This past weekend, the Government of Macau announced that it would grant its six existing casino operators new licenses to offer their services in the largest gambling hub on a global scale as of January 2023. The only operator that was left out, without getting a casino service operating permit is the Malaysian gambling company Genting.
The announcement has been highly anticipated as it signals stability and continuity for the Macau operators, who have so far invested over $50 billion in the special administrative region (SAR) of China over the past two decades.
Macau officials held a news briefing to share their major considerations for the license-granting procedure, saying that they included the development of overseas tourist markets, ensuring local employment by creating new jobs, as well as the development of non-gaming projects.
One of the seven casino permit applicants – Genting Malaysia – had been considered a credible candidate for a casino operating permit because of its strong non-gaming track record and its products that are found extremely appealing by the mass market. Both of the criteria were key aspects of interest for the Government of mainland China which has been willing to see the offering in Macau diversified by non-gambling services and has been seeking companies that would attract foreign tourists.
Despite that, the company did not receive the desired operating permit.
Wynn Macau and MGM China Holdings See Stock Price Increase after SAR Government’s Casino License Announcement
As mentioned above, the special administrative region’s Government has decided to grant new casino operating licenses to the six casino companies that have already been present in Macau’s gambling sector, leaving Genting Malaysia out. In case any existing operators had lost the competition, they would have been forced to return their casino operating permit to the Government for free at the end of 2022, making it financially impossible to operate the remaining facilities at the resorts because gambling still accounts for between 80% and 90% of the resorts’ total revenue.
The six incumbent operators – Wynn Macau, Sands China, Melco Resorts, MGM China, SJM Holdings, and Galaxy Entertainment – have run casino services in the world’s largest casino hub since 2002. Their current casino operating permits are set to expire at the end of this year.
As a result of the Macau Government’s announcement that took place this past weekend, MGM China Holdings Ltd and Wynn Macau Ltd climbed in early trading on November 28th.
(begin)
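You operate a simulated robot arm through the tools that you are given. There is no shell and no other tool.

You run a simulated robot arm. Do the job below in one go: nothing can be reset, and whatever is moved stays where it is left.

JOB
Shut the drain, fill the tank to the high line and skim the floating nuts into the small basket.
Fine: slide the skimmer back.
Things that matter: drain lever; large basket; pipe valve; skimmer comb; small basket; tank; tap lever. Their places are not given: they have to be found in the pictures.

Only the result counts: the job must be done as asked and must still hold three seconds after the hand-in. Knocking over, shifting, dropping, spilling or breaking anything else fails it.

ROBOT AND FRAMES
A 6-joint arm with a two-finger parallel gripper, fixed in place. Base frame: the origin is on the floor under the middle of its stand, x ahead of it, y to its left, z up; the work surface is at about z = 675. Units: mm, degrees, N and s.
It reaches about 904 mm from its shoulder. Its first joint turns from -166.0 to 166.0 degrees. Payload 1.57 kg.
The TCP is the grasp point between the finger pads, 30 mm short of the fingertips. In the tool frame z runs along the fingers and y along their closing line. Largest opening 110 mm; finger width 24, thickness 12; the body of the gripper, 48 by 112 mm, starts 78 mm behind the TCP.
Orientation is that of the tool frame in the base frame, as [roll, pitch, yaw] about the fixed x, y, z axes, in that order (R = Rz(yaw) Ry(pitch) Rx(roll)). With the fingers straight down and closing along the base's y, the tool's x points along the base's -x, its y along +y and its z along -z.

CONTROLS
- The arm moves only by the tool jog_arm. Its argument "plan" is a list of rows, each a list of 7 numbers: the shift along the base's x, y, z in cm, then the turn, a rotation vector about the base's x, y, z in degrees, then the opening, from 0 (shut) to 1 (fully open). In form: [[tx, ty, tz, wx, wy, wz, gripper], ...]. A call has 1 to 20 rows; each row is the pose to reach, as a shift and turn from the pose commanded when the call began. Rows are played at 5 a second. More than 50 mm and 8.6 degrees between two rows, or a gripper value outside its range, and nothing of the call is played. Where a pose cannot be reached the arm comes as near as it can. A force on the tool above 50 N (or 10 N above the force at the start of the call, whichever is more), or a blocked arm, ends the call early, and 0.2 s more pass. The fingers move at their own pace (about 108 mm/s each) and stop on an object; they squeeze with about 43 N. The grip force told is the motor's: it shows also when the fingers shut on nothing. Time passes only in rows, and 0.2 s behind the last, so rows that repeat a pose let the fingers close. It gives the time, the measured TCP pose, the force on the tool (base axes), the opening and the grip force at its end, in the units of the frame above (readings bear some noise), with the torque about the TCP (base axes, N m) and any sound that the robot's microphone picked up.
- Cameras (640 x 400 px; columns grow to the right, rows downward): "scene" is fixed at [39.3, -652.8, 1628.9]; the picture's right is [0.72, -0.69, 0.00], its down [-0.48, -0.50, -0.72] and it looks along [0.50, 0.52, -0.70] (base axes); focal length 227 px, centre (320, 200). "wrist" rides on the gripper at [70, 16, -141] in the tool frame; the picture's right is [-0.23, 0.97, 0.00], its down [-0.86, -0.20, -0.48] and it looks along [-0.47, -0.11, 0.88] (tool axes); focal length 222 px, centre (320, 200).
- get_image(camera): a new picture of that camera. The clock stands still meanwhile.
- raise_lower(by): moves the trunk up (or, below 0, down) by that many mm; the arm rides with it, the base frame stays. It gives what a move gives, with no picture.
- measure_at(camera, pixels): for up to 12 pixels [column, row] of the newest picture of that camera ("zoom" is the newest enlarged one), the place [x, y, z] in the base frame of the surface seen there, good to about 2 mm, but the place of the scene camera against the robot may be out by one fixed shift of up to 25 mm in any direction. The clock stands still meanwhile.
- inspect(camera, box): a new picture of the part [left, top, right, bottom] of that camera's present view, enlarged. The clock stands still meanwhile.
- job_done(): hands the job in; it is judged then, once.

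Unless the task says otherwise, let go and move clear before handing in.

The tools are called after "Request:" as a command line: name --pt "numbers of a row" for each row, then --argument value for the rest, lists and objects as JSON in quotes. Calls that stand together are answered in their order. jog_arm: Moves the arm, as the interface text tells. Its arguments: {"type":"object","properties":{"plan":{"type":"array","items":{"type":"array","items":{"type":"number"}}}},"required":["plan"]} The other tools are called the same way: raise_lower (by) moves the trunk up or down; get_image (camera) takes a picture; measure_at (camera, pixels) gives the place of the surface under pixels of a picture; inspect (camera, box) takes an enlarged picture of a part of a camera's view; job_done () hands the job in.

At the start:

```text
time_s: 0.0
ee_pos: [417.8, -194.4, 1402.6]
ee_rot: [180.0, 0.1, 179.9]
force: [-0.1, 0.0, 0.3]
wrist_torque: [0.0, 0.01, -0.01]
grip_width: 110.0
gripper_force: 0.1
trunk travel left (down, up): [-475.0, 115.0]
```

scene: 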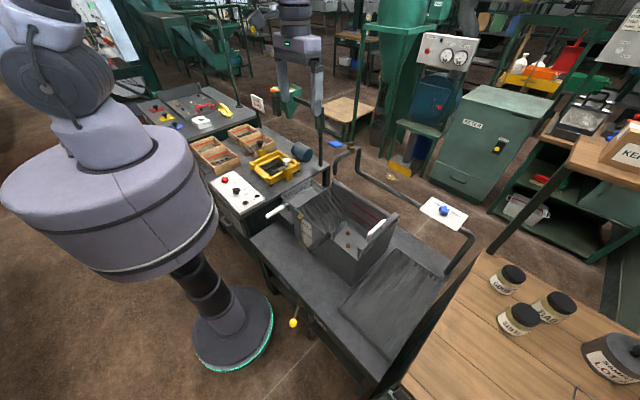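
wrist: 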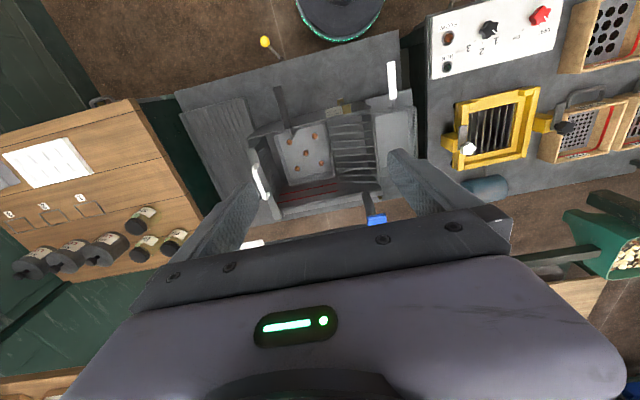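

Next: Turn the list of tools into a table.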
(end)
Wynn Macau saw a 14% share price surge, while MGM China Holdings’ stock rose by 11%.
Both casino companies won over GMM Ltd, a company controlled by Lim Kok Thay, a Malaysian casino billionaire and chairman of Genting Group. The new 10-year operating permits are expected to take effect at the beginning of the following year. Over the weekend, Macau authorities revealed that negotiations with the casino license winners would continue over some details regarding their final contracts, including the companies’ future investments in non-gambling operations.
Macau Government’s recently announced decision eliminated concerns that market experts have previously unveiled, saying that one or more of the gambling companies might not see a license “renewal” in the form of a new casino operating permit granted.